Stanford Prison Experiment

The Stanford Prison Experiment 



"the Zimbardo study sheds the harshest light of perhaps any research ever done on the nature of power and its pervasive corruptive powers.

From the standpoint of the guards, the pathology of power led them to exert an “unprecedented degree of control” that was “self-aggrandising” and “self-perpetuating.”  Prisoners in the real world want to wrest back some of this control by any means necessary, and so when released, they “will take action to establish and assert a sense of power.”

While in prison, though, the loss of personal identity and control led  the prisoners to adopt the pathological prisoner syndrome a reaction that took several forms of coping strategies.  They went through stages from disbelief to rebellion; when these didn’t work, they tried to work the system (the “grievance committee”). When those efforts to gain control failed, it was every man for himself as each tried to find ways to preserve their own self-interests and identity. For some, this meant further rebellion and for others it meant becoming excessively obedient, even to the point of siding with the guards against intransigent prisoners.
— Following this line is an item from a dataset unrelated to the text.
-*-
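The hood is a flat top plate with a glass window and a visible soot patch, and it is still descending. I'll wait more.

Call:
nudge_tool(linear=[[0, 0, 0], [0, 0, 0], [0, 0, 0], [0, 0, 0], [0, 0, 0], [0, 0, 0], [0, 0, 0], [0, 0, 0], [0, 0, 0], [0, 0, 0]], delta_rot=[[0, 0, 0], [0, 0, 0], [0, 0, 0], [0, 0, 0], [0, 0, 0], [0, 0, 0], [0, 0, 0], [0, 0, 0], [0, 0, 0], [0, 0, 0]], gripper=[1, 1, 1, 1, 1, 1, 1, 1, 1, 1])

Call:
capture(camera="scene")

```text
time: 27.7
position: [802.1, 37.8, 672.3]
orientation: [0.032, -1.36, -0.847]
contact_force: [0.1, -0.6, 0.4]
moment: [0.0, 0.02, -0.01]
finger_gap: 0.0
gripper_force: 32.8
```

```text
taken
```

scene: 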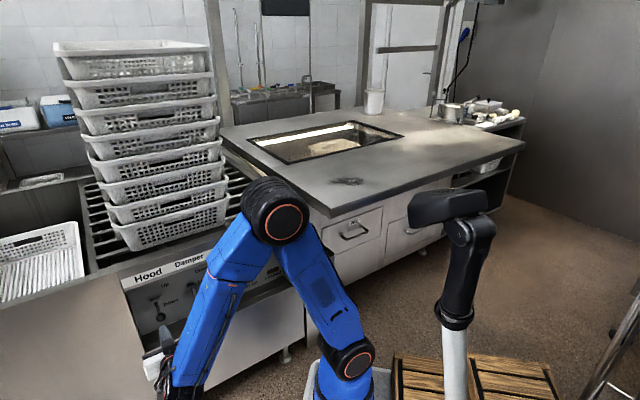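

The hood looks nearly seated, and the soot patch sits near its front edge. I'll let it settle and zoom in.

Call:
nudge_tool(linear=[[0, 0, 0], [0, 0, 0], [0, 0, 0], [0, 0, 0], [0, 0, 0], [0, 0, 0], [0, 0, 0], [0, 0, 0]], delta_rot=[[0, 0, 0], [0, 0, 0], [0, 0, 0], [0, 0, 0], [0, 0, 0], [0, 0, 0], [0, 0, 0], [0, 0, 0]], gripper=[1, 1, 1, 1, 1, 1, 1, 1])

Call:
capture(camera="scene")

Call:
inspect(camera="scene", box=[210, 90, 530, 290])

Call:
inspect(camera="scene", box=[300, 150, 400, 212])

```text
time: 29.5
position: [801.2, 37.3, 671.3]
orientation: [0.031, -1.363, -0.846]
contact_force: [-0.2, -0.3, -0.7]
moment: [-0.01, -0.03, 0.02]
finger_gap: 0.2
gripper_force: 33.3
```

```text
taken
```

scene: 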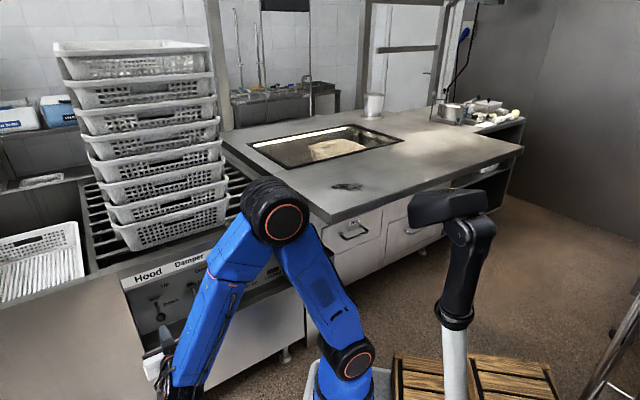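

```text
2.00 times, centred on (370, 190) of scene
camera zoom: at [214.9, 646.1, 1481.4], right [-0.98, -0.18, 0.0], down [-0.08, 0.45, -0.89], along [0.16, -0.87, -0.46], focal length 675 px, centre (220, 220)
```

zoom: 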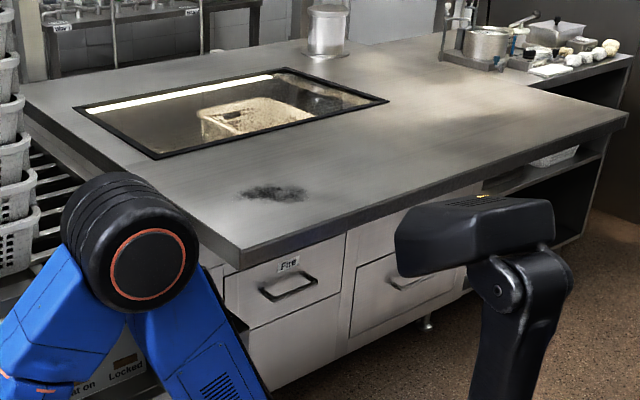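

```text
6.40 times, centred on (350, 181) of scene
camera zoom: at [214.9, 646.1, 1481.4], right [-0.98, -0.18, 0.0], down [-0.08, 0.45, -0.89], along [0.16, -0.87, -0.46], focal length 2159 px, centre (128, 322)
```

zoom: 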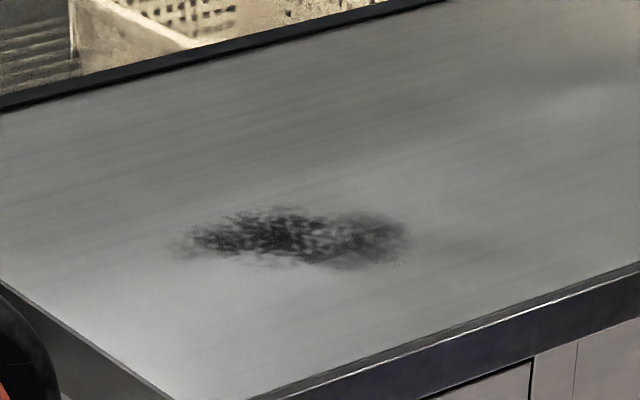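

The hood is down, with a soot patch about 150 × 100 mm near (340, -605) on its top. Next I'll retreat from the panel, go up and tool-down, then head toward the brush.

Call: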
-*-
Zimbardo and his co-authors hoped that the emotional and human price of the study  would provide a model for improvements in the penal system as a whole.  You might not agree with his conclusion, but it’s a thought-provoking one, so I’ll offer it here: “… since prisoners and guards are locked into a dynamic, symbiotic relationship which is destructive to their human nature, guards are also society’s prisoners.” "

http://www.psychologytoday.com/blog/fulfillment-any-age/201307/the-rarely-told-true-story-zimbardo-s-prison-experiment


Zimbardo also wrote a book called 'The Lucifer Effect', which focused on why good people do bad things. The book is based on his famous Stanford Prison Experiment and his experience as an expert witness in the Abu Ghraib trial against an "all-american" prison guard.